--- Begin Source excerpt ---
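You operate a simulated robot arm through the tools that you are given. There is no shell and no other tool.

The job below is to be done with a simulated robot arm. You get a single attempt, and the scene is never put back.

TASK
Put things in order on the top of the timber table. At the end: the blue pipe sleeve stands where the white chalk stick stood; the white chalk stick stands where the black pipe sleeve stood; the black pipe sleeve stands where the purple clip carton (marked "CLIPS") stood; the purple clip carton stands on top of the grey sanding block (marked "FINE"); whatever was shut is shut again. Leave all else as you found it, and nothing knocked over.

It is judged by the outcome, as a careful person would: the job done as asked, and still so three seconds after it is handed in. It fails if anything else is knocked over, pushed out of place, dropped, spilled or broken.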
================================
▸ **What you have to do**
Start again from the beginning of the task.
--- End Source excerpt ---
▸ **What you have to do**
Scan the listing above and copy all lines containing the word "over".

▸ **Result below**
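Put things in order on the top of the timber table. At the end: the blue pipe sleeve stands where the white chalk stick stood; the white chalk stick stands where the black pipe sleeve stood; the black pipe sleeve stands where the purple clip carton (marked "CLIPS") stood; the purple clip carton stands on top of the grey sanding block (marked "FINE"); whatever was shut is shut again. Leave all else as you found it, and nothing knocked over.
It is judged by the outcome, as a careful person would: the job done as asked, and still so three seconds after it is handed in. It fails if anything else is knocked over, pushed out of place, dropped, spilled or broken.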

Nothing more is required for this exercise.